Robert C. Gallo

Since 1996, Dr. Robert C. Gallo has been Director of the Institute of Human Virology and Professor of Medicine at the University of Maryland School of Medicine. He is also the Homer & Martha Gudelsky Distinguished Professor in Medicine and Co-Founder and Scientific Director of the Global Virus Network (GVN). Previously (for 30 years) he was at the National Cancer Institute (NCI) in Bethesda, MD. While at NCI, he and his co-workers discovered interleukin-2 (Il-2) in 1976. Il-2 was one of the first cytokines (“messenger” molecules that allow cells to communicate and alter one another’s function) and proved to be a major tool not only for immunology but also for the discovery of all human retroviruses. Gallo and his colleagues then opened and pioneered the field of human retrovirology with the discovery of the first human retrovirus (HTLV-1) and along with Japanese investigators showed it was a cause of a particular form of human leukemia. A year later he and his group discovered the second known human retrovirus (HTLV-2). Dr. Gallo and his colleagues also independently discovered HIV, and provided the first results to show that HIV was the cause of AIDS. They also developed the life-saving HIV blood test. In 1986 he and his co-workers discovered human herpes virus-6 (HHV-6), the first new herpes virus found in more than 25 years and the cause of Roseola. In 1995 he and his colleagues discovered the first endogenous inhibitors of HIV, namely some of the beta chemokines. This discovery helped in the later discovery of the HIV co-receptor, CCR5, and opened up entire new approaches to treatment of HIV disease.

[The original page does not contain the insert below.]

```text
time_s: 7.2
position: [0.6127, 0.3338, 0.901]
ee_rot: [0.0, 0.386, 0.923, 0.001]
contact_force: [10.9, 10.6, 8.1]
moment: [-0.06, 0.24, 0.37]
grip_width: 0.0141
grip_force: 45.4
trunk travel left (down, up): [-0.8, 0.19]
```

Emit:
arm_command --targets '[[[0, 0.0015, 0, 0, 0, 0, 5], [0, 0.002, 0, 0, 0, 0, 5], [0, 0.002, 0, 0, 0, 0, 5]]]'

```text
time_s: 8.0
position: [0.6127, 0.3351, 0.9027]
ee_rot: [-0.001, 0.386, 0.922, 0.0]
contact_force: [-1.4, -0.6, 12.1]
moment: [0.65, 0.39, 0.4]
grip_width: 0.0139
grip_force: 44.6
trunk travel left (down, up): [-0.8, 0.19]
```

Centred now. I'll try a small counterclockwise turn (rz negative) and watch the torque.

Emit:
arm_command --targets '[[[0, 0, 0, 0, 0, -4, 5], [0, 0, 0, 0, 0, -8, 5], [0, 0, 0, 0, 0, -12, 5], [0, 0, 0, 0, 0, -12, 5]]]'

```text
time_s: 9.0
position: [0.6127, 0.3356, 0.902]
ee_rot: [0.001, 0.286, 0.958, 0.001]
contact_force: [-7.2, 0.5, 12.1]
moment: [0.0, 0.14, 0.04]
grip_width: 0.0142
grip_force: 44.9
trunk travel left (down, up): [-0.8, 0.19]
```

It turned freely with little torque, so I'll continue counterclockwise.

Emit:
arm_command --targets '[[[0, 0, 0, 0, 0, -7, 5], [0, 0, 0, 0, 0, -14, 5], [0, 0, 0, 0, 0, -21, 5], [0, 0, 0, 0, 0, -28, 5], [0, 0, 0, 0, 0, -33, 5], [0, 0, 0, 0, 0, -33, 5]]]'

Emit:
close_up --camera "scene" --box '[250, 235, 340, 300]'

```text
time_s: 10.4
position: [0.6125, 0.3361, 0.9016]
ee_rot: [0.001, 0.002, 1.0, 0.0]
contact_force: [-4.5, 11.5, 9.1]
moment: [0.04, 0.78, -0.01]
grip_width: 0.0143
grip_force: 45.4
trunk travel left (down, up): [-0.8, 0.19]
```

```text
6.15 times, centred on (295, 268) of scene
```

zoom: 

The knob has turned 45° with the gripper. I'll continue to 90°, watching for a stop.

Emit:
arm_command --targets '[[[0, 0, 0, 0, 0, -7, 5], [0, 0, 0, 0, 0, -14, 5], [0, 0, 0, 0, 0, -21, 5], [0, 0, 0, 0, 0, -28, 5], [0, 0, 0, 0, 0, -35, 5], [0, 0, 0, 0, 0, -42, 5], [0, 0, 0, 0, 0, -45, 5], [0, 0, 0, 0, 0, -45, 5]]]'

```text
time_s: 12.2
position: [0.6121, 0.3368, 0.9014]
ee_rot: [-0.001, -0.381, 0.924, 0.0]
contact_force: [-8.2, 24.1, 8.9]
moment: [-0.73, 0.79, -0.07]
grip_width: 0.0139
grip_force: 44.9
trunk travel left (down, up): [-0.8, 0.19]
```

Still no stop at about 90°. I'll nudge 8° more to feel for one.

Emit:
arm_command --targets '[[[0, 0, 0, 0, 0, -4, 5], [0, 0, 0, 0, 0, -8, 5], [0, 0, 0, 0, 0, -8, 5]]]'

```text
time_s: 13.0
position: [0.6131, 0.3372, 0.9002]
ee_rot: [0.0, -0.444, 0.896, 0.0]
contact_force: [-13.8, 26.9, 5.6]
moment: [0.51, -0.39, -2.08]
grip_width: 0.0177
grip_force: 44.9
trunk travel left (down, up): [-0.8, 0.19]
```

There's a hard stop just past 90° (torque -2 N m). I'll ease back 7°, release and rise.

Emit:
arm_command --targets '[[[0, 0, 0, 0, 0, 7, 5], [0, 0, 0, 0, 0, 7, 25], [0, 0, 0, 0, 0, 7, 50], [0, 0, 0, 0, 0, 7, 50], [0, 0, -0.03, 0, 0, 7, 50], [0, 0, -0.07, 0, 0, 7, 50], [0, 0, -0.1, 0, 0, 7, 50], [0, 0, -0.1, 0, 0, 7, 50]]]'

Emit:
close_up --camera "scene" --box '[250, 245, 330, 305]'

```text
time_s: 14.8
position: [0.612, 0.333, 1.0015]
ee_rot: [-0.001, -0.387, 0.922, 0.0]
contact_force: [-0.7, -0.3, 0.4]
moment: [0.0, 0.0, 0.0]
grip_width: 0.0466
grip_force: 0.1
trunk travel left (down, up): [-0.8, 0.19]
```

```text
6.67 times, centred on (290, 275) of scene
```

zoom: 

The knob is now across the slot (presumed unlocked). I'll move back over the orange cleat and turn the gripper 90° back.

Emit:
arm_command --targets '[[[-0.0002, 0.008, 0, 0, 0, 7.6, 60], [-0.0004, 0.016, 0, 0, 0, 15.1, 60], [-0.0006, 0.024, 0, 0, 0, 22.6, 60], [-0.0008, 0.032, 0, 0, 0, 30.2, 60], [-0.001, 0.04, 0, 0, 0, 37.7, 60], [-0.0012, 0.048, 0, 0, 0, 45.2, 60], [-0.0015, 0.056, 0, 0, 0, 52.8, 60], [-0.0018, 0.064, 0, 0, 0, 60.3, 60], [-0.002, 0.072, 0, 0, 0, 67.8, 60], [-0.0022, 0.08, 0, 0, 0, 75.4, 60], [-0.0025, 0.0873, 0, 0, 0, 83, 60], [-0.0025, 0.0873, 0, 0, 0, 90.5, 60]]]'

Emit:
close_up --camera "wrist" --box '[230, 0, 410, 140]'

Dr. Gallo has been awarded 32 honorary doctorates, is a member of the U.S. National Academy of Sciences and Institute of Medicine, and a member of the National Inventors Hall of Fame. He is also the recipient of numerous scientific honors and awards. Dr. Gallo was the most cited scientist in the world 1980-1990, according to the Institute for Scientific Information, and he was ranked third in the world for scientific impact for the period 1983-2002. He has published close to 1,300 papers.